A Gweek listener recommended The Magician and the Cardsharp to me (I can't remember who – sorry!) and I'm thankful he did. It's a well-told story about two men with intersecting lifelong goals. The first man was Allen Kennedy (1865–1961) a professional card cheat who spent many years perfecting his technique to deal cards from the center of the deck undetected. The second man was Dai Vernon (1894–1992), one of the most highly-respected sleight-of-hand magicians in history.
Vernon, who worked as a silhouette cutter in department stores, had been interested in card tricks (especially ones involving sleight-of-hand) since childhood. By the time he was an adult, he'd gained a reputation for being one of the best card handlers in the world. From time-to-time, Vernon would heard rumors that there was a professional cardsharp somewhere in Missouri who'd mastered the mythical Center Deal, a move that almost every magician dismissed as an impossible fantasy.

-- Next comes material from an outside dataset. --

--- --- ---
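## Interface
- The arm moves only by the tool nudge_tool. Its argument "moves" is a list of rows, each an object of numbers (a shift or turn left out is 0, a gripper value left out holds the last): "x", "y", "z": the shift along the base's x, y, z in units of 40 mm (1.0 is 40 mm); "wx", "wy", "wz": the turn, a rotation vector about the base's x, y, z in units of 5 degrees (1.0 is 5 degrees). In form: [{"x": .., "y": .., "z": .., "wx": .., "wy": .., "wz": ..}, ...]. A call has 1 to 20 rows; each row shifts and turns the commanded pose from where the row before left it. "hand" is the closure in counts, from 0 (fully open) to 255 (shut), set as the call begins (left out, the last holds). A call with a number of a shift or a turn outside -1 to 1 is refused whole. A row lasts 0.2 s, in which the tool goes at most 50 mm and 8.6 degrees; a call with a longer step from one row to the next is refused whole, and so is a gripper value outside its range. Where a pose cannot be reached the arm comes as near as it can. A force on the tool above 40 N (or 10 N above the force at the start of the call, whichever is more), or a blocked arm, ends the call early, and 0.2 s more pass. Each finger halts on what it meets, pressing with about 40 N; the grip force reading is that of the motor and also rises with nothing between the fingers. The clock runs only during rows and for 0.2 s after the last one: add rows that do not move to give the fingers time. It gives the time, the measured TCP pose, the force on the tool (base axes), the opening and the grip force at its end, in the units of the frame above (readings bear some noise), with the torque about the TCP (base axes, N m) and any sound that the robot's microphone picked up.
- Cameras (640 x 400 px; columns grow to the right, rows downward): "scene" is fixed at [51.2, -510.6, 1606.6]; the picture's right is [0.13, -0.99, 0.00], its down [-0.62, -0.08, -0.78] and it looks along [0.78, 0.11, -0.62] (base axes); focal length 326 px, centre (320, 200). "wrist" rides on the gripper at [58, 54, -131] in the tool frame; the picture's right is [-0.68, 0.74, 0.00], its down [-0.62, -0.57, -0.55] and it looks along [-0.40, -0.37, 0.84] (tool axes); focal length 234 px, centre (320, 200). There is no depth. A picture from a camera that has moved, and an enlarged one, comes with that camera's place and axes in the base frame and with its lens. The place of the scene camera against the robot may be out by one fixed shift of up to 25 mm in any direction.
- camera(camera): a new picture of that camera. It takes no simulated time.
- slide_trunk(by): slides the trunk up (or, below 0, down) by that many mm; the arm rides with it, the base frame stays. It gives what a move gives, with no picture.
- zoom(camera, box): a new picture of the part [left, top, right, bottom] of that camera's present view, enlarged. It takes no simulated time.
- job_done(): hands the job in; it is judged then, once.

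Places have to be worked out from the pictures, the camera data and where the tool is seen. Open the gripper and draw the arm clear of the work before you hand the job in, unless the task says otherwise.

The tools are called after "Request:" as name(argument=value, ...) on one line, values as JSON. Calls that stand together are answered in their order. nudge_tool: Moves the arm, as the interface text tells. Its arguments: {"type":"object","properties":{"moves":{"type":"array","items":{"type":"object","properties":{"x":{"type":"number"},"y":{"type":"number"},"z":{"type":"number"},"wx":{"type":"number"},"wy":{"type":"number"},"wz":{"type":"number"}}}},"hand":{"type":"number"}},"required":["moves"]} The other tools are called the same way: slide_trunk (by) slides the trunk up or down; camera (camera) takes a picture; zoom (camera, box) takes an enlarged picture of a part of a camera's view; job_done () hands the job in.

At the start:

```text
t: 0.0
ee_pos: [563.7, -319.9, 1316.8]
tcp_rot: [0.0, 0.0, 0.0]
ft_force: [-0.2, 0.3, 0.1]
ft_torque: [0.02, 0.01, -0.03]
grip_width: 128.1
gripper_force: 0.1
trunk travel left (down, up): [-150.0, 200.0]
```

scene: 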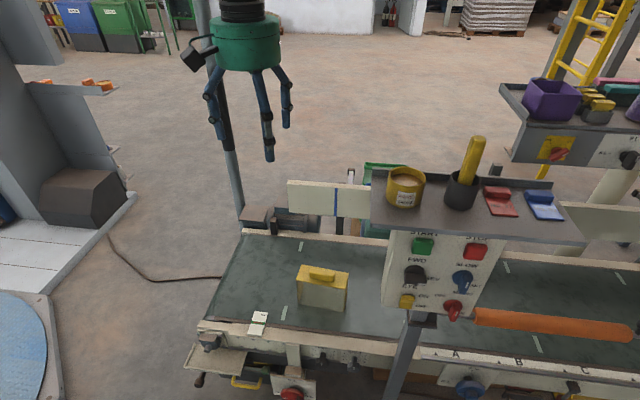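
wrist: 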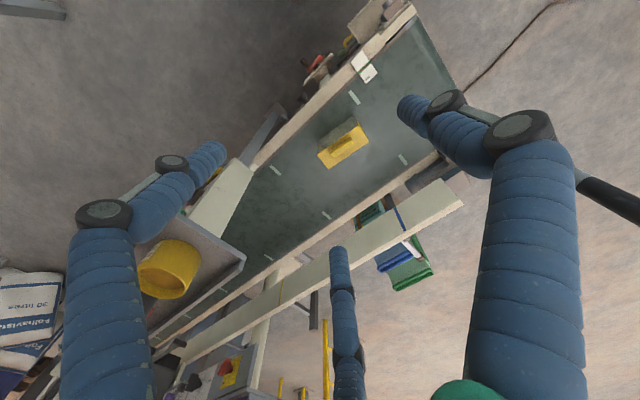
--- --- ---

Vernon had his doubts too, but the rumors continued to spread, and his curiosity got the better of him. He embarked on a years-long quest, involving much travel and encounters with scary characters, to find out if there really was someone who had invented an undetectable center deal and, if he existed, to convince the man to teach him how it was done. This book is not only the story of Vernon's search for, and eventual meeting with, the man behind the rumor, it is also a history of the American midwest's rough-and-tumble past, replete with illegal gambling dens, speakeasies, con-men, whorehouses, and mobsters. Author Karl Johnson does a fine job of bringing the dusty, dangerous, boisterous, exciting atmosphere of small city vice to life.